• What this exercise asks:
1 – Quote the quoted passage word for word, starting at "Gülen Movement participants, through" and ending with "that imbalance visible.".
2 – Take up the quoted passage again after its last words.

• Quoted passage:
##########

Among the individuals attacked, Fethullah Gülen was made the most prominent target. The media group owned by Dinç Bilgin, Atv, which was grossly engaged in the improprieties, broadcast two recordings of Fethullah Gülen. These had been crudely doctored to make him appear to be suggesting that Muslims should infiltrate state institutions. The broadcasts were made not on account of their ‘intrinsic’ news value, but according to the hidden priorities of interest groups and institutions. The intention was to divert public attention onto a prominent figure and thereby distract the masses, meanwhile rampant embezzlement, graft, and apportioning of SEEs, lands, banks, resources and wealth could go on unchecked. In conveying the doctored discourse, the media outlets concerned were exploiting the trust of the people and attempting to shape the attitudes of neutral parties who had hitherto looked favorably on Fethullah Gülen and the Movement. Ergun Babahan, chief editor and director of the media outlets of Dinç Bilgin, later gave a number of interviews to the media and press and wrote several articles about the events. He detailed how they became embroiled in the corruption schemes and attacks on faith communities at the request or command of certain military staff, who were driving the February 28 Process.
Gülen Movement participants, through the efforts of the media organs they had set up, proved themselves, and enabled neutral parties, no longer to be mere consumers of information, receivers of pre-fabricated news. They could no longer be wholly excluded from the discussion about the rationale that organizes the flow of information. They now have some measure of competence to influence that flow of information and the power to shape reality that it carries. Without denying the imbalance of power in this regard, the Movement as collective actor shows itself able at least to render that imbalance visible.
Today, smear campaigns are still used. The Movement attempts to remedy the situation through a growing skill in setting the formal preconditions for any discourse and practice. Every day more is being revealed by the Turkish media as a whole about the ideologically motivated schemes of generals ambitious for power and wealth.

##########

• Material:
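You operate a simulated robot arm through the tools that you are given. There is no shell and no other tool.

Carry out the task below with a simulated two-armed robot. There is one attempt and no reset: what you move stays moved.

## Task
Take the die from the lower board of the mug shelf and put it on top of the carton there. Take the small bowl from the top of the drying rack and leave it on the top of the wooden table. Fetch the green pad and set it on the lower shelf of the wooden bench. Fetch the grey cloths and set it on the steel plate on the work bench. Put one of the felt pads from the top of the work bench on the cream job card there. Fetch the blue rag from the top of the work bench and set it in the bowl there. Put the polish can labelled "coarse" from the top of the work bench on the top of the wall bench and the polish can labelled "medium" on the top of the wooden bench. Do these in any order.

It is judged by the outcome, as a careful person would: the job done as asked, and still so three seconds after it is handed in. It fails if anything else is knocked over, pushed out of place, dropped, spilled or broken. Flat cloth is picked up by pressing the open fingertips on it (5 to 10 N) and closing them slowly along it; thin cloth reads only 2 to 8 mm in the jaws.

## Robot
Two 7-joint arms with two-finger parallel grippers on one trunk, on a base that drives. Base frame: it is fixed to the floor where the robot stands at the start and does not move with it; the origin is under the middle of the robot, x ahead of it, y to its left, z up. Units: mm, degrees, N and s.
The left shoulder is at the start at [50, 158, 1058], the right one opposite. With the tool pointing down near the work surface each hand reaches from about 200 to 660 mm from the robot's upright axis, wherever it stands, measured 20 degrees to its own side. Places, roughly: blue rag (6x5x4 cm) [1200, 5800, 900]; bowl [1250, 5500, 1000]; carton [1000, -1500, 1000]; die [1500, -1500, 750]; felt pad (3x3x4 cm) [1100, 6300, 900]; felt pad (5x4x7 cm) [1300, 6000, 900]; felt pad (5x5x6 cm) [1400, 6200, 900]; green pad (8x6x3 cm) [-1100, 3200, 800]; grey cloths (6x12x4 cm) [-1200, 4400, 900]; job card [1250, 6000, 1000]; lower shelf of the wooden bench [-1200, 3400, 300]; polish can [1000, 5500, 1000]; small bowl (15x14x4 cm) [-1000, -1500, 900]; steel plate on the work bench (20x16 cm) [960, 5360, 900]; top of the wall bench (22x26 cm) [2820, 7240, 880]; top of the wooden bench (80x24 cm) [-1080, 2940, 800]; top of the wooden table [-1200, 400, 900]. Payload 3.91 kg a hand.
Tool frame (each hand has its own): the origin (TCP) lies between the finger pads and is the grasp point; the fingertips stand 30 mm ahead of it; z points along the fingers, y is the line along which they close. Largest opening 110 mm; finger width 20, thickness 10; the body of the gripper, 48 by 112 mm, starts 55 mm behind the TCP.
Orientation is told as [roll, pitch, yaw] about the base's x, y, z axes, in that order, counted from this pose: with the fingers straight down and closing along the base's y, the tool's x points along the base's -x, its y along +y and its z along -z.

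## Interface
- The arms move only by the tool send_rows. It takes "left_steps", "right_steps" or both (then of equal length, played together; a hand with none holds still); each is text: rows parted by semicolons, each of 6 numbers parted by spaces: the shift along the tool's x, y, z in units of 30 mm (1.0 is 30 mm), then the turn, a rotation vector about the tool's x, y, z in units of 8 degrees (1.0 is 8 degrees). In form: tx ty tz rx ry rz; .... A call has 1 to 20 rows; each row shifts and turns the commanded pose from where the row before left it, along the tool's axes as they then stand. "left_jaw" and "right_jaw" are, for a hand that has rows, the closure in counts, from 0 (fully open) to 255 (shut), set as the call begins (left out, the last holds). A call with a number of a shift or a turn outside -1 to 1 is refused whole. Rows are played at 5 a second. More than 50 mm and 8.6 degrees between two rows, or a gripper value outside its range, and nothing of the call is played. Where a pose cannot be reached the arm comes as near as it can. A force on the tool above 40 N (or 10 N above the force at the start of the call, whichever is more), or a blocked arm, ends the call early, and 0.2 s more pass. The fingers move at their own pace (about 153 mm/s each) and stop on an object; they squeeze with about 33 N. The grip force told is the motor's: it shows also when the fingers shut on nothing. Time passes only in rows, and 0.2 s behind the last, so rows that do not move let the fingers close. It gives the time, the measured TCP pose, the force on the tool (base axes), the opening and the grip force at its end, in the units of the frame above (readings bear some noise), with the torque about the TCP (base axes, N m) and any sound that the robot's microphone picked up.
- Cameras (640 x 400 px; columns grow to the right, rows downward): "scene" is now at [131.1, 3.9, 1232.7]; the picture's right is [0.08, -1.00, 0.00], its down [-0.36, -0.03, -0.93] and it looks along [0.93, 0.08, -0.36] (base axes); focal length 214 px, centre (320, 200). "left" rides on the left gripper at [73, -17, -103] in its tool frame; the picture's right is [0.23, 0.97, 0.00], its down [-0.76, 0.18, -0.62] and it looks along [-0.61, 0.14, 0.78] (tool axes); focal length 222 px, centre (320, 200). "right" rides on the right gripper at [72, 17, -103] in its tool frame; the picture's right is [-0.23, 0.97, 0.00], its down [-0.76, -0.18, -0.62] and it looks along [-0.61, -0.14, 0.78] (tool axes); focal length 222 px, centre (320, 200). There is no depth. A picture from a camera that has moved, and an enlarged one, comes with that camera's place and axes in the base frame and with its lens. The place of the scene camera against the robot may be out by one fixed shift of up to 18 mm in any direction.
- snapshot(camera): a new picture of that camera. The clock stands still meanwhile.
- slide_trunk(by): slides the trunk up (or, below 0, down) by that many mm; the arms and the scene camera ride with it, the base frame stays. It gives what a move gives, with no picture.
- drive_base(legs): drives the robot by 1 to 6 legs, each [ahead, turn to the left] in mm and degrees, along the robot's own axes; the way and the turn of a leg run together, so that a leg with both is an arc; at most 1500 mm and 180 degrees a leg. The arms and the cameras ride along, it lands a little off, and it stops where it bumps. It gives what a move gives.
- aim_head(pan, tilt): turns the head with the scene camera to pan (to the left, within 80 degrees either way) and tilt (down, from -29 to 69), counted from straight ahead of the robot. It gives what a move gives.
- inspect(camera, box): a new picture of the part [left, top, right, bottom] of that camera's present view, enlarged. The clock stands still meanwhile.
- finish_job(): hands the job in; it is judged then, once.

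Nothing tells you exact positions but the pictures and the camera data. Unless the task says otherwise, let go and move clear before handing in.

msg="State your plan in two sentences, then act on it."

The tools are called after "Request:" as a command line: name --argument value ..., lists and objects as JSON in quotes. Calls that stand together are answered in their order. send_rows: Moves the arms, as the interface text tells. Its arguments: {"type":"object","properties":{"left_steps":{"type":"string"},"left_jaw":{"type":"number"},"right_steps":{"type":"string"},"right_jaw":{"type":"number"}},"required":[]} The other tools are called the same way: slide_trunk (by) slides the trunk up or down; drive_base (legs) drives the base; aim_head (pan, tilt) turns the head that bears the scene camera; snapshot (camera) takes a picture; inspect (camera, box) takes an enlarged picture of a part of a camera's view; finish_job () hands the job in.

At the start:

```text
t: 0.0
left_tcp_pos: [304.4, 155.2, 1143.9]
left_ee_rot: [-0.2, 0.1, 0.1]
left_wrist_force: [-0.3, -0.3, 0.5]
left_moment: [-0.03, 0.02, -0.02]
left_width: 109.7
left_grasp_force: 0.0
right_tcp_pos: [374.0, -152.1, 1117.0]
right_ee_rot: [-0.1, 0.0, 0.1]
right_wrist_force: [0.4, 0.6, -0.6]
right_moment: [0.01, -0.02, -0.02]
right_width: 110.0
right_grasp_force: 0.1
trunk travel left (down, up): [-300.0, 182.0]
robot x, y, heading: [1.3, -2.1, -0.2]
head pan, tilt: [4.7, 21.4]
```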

##########

• Results of the tasks:
1 –
Gülen Movement participants, through the efforts of the media organs they had set up, proved themselves, and enabled neutral parties, no longer to be mere consumers of information, receivers of pre-fabricated news. They could no longer be wholly excluded from the discussion about the rationale that organizes the flow of information. They now have some measure of competence to influence that flow of information and the power to shape reality that it carries. Without denying the imbalance of power in this regard, the Movement as collective actor shows itself able at least to render that imbalance visible.

2 –
Institutional actors claiming to play ‘the rules of the game’ and simultaneously undermining them is a profoundly anti-democratic characteristic. The rules by which the institutions are supposed to play are the necessary condition for holding the complexity of the social order together. The rules may be discussed and redefined as one goes along, but as long as they remain the rules, they must be respected; otherwise violence, in a subtle form, becomes the de facto rule, as was the case during the February 28 injustices. The state conservatism of those who masterminded the February 28 ‘ soft coup’ is clearly represented in their unscrupulous manipulation of images and information. It is very much manifest in content, verbal violence and schemes to kill, and behind it lies the conviction that, as far as great concentrations of power and wealth are concerned, there are in fact no rules with which they feel any obligation to comply against their will.
The contempt for such attitudes in the public space proves that they do not draw on a groundswell of general opinion or correspond to attitudes widespread in society. Rather, it reveals the limitations and narcissism of those institutional players’ worldview and their contempt for the rules. Unlawful dealings and interference with and subversion of proper procedures are still being gradually revealed in Turkey.
Journalists Birand (2001, 2006a) and Gülerce (2006) concur that ‘[those who] dared to engage in an unprecedented smear campaign’ went on to act in a way that ‘[did] not honor the armed forces’; instead of honoring and preserving its traditions, they had been ‘causing harm to that significant institution’. Such institutions do ‘not keep those [who are] not abiding by the established traditions or [who are] going beyond the mark, even though they are very much applauded for a while’. When the schemes planned and acted out by those generals and their team were later disclosed, and it became known that they did not act in accordance with publicly espoused military traditions, the military had to retire them, and they became an object of contempt in the eyes of the overwhelming majority of the public. Gülerce also makes the point (as did others) that such individuals and the teams under their command have damaged the good name of state institutions.
The columnist Kamış said of the working group within the military (self-styled the ‘West Working Group’) which masterminded the February 28 Process:
The group said this name epitomized their adherence to Western values because Westernization is one of the fundamental principles of the Turkish Republic. However, we now see that they don’t care about Western values. […] They are dreaming of a West devoid of democratization, individual rights, human rights, freedom of worship and civil initiative.
The task of safeguarding democracy means playing the democratic game to its fullest extent: it means demanding that all political players make the reasons for their positions and policies known to the public; it means ensuring that ‘the rules of the game’ are respected; it means struggling against the monopolization of information; it means opposing government policies constructively, i.e. by offering credible alternative policies. It means also that the autonomy of civil society actors must be respected, not by collapsing their concerns into the political arena, but by taking the trouble to respect their distance from that arena. Regrettably, the culture of special interest groups was, on February 28, ill-prepared to undertake the task of safeguarding democracy, for those groups have always sought to reduce everything produced in civil society to political in-fighting, threats or manipulation.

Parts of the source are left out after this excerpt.